On the other hand, how does this fit with the oft-repeated claim that Leave voters were “left behind” “stayers”? To be nostalgic for blue passports, you would presumably need to have undertaken a fair bit of international travel before 1988, when they were replaced. That experience, combined with the assumption that Britain is far superior to the EU, sounds like the profile of a stereotypical well-off, middle-aged or older, Tory voter. And, as far as I can tell, it was this category that provided the core support for Leave. That’s consistent with Trumpist voting most places in the English speaking world.

9 thoughts on “Passports (crosspost from Crooked Timber)

  1. It was in 1984 that Jim Hacker’s Eurosausage triumph over the EU vaulted him into the prime ministership. It’s disconcerting to realize the same kinds of arguments are still driving British politics 35 years later.

    “They’ve turned our pints into litres and our yards into metres, we gave up the tanner and the threepenny bit, the two bob and the half-crown. But they cannot and will not destroy the British sausage! Not while I’m here.

    In the words of Martin Luther: Here I stand, I can do no other.”

  2. Perhaps globalisation was too fast, at least for those identifying as British.

    One of the more dismal aspects of the Brexit shemozzle was that for the referendum ⅓ said yes, ⅓ said no, and ⅓ just didn’t show up.

    In other words, the majority was either “nuh” or “f*ck off”.

  3. I renewed my Brtish passport in April, after the initially planned Brexit date. It’s still burgundy and says “European Union” on the cover.

  4. Rog, there’s a lot of evidence that the relevant identification was “English”

    James, apparently that’s old stock.

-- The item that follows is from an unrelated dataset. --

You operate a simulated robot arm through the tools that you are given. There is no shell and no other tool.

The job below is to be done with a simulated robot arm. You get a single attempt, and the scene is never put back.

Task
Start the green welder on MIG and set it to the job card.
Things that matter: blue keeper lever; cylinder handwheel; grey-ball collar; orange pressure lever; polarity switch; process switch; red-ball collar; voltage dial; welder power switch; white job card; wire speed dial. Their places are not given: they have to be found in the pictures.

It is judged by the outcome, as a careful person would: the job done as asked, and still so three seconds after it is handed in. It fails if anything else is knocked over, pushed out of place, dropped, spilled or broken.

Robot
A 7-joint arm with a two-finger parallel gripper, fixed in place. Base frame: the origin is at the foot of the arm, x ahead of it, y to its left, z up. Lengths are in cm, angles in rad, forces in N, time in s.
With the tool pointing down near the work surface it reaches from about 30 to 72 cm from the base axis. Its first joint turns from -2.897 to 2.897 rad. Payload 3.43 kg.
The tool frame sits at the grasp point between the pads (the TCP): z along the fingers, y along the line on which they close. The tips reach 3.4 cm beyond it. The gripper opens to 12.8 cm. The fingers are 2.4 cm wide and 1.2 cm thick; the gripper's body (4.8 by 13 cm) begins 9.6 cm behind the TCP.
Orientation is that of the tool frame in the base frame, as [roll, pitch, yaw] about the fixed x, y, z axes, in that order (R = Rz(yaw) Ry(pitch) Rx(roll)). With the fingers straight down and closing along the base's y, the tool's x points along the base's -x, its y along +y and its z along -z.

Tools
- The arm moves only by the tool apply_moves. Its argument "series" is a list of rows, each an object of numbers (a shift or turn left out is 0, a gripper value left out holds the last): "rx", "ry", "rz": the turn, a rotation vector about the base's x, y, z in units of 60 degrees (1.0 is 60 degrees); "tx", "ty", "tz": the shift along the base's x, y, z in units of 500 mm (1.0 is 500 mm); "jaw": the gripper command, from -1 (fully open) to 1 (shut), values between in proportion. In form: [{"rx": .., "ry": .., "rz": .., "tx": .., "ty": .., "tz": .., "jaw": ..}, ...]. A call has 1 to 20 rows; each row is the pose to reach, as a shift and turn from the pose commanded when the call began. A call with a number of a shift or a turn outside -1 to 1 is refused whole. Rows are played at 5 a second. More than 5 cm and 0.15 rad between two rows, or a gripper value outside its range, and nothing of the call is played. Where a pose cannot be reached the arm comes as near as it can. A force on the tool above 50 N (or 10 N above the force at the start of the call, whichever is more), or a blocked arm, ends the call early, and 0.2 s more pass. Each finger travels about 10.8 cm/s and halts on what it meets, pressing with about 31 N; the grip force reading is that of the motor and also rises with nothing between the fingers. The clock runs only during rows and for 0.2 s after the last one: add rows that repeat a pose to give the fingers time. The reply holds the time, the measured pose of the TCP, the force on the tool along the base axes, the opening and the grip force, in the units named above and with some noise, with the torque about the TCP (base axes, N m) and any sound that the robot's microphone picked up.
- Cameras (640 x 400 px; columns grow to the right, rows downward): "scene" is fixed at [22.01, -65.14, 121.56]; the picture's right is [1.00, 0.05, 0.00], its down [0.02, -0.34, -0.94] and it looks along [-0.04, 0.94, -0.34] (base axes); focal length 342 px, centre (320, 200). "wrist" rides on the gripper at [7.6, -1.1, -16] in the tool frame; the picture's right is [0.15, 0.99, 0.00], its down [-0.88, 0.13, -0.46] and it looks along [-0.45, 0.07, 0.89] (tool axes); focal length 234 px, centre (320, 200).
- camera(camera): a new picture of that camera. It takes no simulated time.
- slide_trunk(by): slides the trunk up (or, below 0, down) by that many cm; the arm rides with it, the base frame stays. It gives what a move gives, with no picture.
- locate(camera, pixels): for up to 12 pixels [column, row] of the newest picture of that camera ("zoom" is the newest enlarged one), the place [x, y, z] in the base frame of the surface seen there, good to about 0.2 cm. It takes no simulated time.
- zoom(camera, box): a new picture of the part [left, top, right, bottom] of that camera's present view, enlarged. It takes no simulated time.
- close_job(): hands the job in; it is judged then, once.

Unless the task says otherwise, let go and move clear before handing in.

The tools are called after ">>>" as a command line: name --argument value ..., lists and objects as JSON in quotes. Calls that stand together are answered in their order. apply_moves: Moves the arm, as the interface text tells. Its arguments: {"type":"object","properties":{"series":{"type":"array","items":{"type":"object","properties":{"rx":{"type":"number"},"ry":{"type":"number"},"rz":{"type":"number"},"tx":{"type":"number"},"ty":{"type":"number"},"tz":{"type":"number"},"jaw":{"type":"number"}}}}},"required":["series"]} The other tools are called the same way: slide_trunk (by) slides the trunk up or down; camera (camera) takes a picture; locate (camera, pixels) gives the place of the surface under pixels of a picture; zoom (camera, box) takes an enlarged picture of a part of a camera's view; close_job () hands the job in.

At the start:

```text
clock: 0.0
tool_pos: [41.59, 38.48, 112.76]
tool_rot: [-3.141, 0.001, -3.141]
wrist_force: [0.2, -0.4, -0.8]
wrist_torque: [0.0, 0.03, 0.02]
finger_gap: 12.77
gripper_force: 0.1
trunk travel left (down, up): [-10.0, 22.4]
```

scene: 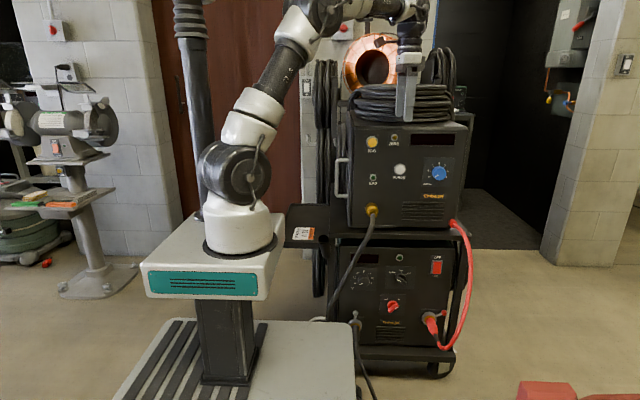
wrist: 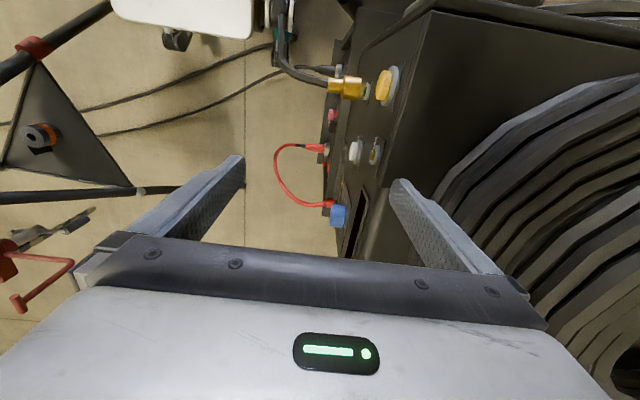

The passports being issued now are still burgundy but without the EU. Blue ones coming soon, with or without Brexit, AFAICT.

  5. Rog, there’s a lot of evidence that the relevant identification was “English”

    Is it your view that Leo Docherty, Iain Duncan Smith, and Craig Mackinlay are No True Scotsmen?

  6. rog – “Perhaps globalisation was too fast, at least for those identifying as British.”

    Like a rapid sunset for an empire on which the sun never set.

    Gin and tridents in that still twilight.

  7. J-D: I assume you’re going to run through the names of rest of the millions of no-English leave voters too?
    Statistically it seems that Brexit is much more popular in England than other parts of the UK. There are fun arguments to be had about whether the Scots would prefer to leave the UK rather than Europe. What the Northern Irish want to do is frankly a scary question, because Brexit plus the various Conservative MPs making stupid remarks about the Irish make a tricky situation simply horrid.
    There does seem to be a lot of “I voted leave and I’m not listening to anyone until I get it” stubbornness going on, or perhaps the ERG are right and a goodly chunk of the UK want to cut their legs off to spite the EU. I could even be convinced that a number of them actively want to screw over Scotland and Ireland and see Brexit as a way of doing that (the various responses to IndyRef suggest that, as well as telling Conservative politicians that there are no penalties for even the most transparent of lies).

  8. “There are fun arguments to be had about whether the Scots would prefer to leave the UK rather than Europe.”

    Surveys say that Tory voters would rather break up the UK than not leave Europe. It’s become a totemic issue, devoid of reason.

  9. J-D: I assume you’re going to run through the names of rest of the millions of no-English leave voters too?

    The three names I picked were of people who are (a) unambiguously Scottish and (b) not merely Leave voters, but diehards: specifically, signatories of the letter the European Research Group sent to PM Theresa May in February 2018.